Biomechanics – Stride Analysis.  MMD text chapter 10, problem 7.

6.

Biofluid Mechanics – Inviscid Flow.  Assume that the blood enters an aorta with a diameter of 1.0 cm, an average velocity of 55 cm/s (at rest) and an average pressure of 100 mmHg.  Downstream of the aorta inlet is an aneurysm (bulge in the blood vessel) with a diameter of 2.1 cm. What is the pressure in the aneurysm?  Suppose blood velocity at the inlet to the aorta becomes 200 cm/s during vigorous exercise.  What will the pressure in the aneurysm become?  What happens if the aneurysm increases in size?

7.

Biofluid Mechanics – Viscous Flow.  Circulation of a dog.

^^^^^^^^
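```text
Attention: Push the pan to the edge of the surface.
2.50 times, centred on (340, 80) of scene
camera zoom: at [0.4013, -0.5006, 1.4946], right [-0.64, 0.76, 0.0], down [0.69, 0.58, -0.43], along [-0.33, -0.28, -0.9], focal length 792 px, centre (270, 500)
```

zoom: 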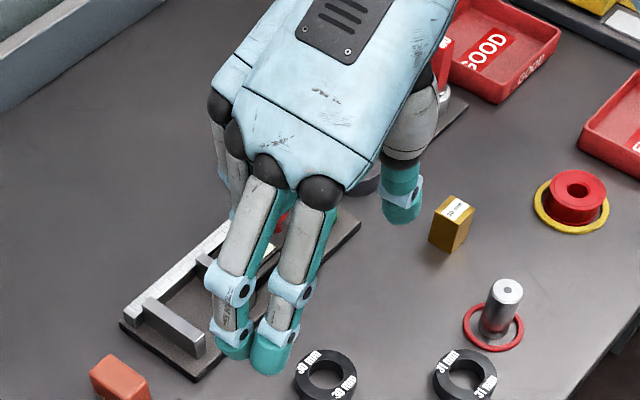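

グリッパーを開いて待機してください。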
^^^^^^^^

Aorta: 1.0 cm in diameter, 40 cm in length.  Large arteries:  ~40 in number, 0.3 cm in average diameter, 20 cm in average length, 23 cm/s average velocity in large arteries.  Blood: viscosity at high shear rates is ~3.0 cP; density is 1.057 g/cm³.

a.    What is the total volumetric flow rate, in cm³/s, of blood in a dog?

b.    What is the pressure drop, in mmHg, across the length of a large artery in a dog?

c.    What is the average shear rate at the blood vessel wall, in 1/s, of a large artery in a dog?

d.   Determine the average velocity, in cm/s, of the blood in the aorta.

a.    What is a typical value for the Reynolds number in the aorta of a dog?  Is the flow laminar or turbulent?